Die Verkündung ist die letzte Phase der Rechtsetzung; sie ist nicht nur eine Veröffentlichung oder Bekanntmachung, sondern ein förmlicher, gewissermaßen feierlicher Akt. Er macht den Gesetzesbefehl erst existent und für Bürger und Behörden verbindlich. Das Bedeutende eines Rechtsetzungsaktes muß auch in ihr zum Ausdruck kommen. Gerade die Demokratie hat nach den gemachten Erfahrungen allen Anlaß, den Formgedanken, der in Wahrheit ein sehr wirksames Ordnungs- und Sicherheitsprinzip ist, auf dem weiten Felde der Ausübung der Staatsgewalt nicht gering zu achten. Die richterliche Nachprüfung hat nicht nur die Verfassungsmäßigkeit des Inhalts, sondern ebenso die des Rechtsetzungsverfahrens zum Gegenstande, erstreckt sich also auch auf die Frage der ordnungsmäßigen Verkündung.
Wie das Gesetz — abgesehen von den Fällen des Staatshaushaltsgesetzes und der Amnestie, die ihrem Wesen nach Verwaltungsakte sind —, greift in der Regel auch die nach Artikel 80 des Grundgesetzes zugelassene Rechtsverordnung, wie ihr Name sagt, in die Individualsphäre der Bürger, in Eigentum und persönliche Freiheit ein. Die Würde des Rechtsetzungsaktes kommt ihr nicht weniger zu, auch wenn sie nur das Kind einer Ermächtigung des eigentlichen Verfassungs- oder Gesetzgebers an die Exekutive ist. Es wäre an sich folgerichtig, daß Form und Organ ihrer Verkündung die gleichen wie bei den Gesetzen wären und ihre Verkündung ebenso wie bei diesen im Bundesgesetzblatt konzentriert würde.

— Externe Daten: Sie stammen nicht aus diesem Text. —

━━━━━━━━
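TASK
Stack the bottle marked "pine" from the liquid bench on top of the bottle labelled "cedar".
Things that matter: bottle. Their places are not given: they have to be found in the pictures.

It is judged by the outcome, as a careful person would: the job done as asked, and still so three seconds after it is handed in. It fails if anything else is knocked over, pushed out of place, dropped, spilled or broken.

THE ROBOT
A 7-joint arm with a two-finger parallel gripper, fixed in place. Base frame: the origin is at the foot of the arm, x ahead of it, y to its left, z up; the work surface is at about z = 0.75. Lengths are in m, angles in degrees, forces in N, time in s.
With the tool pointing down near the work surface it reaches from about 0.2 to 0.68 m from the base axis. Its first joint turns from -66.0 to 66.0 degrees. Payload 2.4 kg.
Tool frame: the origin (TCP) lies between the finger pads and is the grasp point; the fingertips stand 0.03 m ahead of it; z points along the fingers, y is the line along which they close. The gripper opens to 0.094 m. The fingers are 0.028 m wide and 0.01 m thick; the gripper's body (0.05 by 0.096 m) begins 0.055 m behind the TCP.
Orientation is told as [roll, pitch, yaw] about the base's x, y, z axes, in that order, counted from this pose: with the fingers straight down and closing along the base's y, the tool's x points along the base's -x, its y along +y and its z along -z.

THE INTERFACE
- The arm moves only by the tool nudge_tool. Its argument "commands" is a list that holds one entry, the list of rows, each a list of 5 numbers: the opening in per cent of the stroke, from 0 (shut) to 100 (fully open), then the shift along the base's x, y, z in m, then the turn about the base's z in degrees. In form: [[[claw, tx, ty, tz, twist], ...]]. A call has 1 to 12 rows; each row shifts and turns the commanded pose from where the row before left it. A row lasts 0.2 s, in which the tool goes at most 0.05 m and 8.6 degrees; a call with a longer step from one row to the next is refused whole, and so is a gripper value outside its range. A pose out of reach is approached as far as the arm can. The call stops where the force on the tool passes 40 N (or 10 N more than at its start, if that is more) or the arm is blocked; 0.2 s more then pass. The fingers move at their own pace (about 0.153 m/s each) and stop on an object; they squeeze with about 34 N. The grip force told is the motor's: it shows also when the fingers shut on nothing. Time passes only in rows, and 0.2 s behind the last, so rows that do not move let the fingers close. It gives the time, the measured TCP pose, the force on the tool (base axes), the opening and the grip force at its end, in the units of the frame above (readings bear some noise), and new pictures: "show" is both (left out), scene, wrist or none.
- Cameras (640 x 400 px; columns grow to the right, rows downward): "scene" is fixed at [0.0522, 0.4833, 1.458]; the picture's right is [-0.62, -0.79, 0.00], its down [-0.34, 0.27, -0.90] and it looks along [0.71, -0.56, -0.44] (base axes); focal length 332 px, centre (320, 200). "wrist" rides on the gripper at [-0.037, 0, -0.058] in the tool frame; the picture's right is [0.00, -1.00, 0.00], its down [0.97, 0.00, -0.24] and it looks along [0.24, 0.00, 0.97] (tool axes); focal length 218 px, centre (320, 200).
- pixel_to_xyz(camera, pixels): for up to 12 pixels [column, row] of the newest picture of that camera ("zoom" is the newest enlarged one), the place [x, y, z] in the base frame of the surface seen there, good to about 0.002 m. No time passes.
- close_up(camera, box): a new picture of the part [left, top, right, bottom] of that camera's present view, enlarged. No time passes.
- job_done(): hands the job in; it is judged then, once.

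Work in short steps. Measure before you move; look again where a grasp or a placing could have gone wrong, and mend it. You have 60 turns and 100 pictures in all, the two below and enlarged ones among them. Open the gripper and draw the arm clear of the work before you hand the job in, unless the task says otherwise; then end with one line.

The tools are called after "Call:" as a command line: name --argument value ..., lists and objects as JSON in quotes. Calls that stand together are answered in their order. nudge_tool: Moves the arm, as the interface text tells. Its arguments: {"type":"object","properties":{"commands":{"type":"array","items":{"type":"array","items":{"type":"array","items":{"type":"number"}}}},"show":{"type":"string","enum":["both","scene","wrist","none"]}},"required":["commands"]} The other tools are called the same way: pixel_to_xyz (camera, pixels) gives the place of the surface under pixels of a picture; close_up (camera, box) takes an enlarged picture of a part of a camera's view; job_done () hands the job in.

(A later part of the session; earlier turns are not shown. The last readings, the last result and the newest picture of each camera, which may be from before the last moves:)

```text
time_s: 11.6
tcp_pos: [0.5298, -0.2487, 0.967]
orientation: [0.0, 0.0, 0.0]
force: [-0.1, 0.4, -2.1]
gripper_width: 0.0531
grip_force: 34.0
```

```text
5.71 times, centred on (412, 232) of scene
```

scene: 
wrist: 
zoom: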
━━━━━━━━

Der Ausschuß hat sich diesen Erwägungen nicht verschlossen. Er hat auch anerkannt, daß eine Vielzahl von Verkündungsblättern die Überblickbarkeit des Rechtsstoffes und damit die Rechtssicherheit wie die Autorität der Rechtsetzung in ähnlicher Weise gefährde wie die Inflation der letzteren selbst. Dies habe sich nach 1934 und in noch höherem Maße nach 1945 in drastischer Weise gezeigt. Andererseits erschien es der Mehrheit des Ausschusses notwendig, das Bundesgesetzblatt, soll es nicht zu umfänglich und seine Brauchbarkeit in Frage gestellt werden, von allen Verkündungen zu entlasten, die sich nicht an alle Bürger oder einen überwiegenden oder sonst größeren Kreis derselben wenden.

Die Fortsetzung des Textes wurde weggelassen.